## Exercise objective
Search the material for the word "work" and copy each line that holds it.

## Material
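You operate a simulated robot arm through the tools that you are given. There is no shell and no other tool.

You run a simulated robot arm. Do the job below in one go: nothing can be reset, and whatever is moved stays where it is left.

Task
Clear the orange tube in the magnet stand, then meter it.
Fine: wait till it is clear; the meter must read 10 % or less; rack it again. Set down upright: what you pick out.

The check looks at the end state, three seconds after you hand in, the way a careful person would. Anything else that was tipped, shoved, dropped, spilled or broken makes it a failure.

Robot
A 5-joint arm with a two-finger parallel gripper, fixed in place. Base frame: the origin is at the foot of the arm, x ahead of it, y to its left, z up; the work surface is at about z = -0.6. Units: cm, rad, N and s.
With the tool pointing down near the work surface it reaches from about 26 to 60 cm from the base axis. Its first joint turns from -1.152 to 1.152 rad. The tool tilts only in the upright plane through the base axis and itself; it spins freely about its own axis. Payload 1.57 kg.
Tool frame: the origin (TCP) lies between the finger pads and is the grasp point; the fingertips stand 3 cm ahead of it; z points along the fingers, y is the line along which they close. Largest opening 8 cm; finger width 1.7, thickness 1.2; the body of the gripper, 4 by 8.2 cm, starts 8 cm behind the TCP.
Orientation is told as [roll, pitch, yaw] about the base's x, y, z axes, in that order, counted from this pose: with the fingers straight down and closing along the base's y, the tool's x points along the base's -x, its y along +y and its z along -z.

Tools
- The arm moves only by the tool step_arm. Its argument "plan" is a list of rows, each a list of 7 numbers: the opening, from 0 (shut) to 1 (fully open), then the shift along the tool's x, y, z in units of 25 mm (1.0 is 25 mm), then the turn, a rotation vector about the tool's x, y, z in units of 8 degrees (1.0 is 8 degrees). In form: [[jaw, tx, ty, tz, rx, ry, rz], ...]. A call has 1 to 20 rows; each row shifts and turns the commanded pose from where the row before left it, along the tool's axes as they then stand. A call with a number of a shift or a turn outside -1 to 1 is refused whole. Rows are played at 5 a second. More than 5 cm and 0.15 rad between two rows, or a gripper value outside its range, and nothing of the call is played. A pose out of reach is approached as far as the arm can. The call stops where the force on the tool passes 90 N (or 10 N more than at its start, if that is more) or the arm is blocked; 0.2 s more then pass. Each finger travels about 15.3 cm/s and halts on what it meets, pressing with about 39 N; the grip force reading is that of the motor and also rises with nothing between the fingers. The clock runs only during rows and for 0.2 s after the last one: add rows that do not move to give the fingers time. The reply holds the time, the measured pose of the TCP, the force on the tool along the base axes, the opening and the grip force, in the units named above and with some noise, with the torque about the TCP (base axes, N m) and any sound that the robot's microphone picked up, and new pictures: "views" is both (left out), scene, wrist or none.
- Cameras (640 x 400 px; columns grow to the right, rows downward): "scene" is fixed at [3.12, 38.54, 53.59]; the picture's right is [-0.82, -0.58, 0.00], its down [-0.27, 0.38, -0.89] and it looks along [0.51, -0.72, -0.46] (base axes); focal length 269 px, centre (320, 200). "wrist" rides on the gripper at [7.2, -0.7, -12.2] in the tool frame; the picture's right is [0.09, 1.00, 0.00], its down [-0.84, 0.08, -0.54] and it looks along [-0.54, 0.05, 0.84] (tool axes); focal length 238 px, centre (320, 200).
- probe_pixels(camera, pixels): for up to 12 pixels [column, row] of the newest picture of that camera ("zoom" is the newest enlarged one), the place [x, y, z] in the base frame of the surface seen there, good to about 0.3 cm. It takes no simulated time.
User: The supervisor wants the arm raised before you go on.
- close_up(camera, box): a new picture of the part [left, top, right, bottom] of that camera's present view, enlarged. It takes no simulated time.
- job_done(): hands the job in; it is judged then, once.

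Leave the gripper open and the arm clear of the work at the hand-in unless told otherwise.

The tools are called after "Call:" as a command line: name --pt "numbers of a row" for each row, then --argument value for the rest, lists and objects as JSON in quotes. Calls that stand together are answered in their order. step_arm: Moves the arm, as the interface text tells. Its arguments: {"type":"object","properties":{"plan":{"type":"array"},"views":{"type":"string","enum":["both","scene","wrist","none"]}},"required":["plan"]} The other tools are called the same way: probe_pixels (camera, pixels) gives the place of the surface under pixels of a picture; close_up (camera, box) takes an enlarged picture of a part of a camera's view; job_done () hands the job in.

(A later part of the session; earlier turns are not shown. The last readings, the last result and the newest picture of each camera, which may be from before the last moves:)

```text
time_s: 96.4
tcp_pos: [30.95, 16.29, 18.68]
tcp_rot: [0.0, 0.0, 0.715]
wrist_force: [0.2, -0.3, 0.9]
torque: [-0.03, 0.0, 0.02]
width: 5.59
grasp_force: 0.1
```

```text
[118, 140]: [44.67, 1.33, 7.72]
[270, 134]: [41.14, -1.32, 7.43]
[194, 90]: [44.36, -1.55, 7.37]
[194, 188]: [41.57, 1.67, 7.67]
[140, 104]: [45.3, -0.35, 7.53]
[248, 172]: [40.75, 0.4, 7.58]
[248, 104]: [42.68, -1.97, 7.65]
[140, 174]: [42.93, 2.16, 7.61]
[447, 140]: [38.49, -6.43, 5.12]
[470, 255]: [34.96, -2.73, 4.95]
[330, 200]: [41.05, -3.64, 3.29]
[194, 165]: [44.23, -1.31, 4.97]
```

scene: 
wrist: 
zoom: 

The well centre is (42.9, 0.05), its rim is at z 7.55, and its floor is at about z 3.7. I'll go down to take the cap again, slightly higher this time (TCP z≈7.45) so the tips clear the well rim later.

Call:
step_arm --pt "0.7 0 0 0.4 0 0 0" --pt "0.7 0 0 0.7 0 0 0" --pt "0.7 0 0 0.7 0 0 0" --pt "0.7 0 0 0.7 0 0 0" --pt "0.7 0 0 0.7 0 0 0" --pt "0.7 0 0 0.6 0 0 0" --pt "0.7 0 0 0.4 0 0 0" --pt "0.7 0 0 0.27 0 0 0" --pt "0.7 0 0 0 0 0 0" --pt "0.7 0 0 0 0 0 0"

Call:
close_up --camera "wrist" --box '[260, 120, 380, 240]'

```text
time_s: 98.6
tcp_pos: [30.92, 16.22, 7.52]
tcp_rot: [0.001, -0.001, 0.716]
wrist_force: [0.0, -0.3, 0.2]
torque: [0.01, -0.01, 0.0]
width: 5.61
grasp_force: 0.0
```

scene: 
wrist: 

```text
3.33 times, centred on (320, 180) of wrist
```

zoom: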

## Task response
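A 5-joint arm with a two-finger parallel gripper, fixed in place. Base frame: the origin is at the foot of the arm, x ahead of it, y to its left, z up; the work surface is at about z = -0.6. Units: cm, rad, N and s.
With the tool pointing down near the work surface it reaches from about 26 to 60 cm from the base axis. Its first joint turns from -1.152 to 1.152 rad. The tool tilts only in the upright plane through the base axis and itself; it spins freely about its own axis. Payload 1.57 kg.
Leave the gripper open and the arm clear of the work at the hand-in unless told otherwise.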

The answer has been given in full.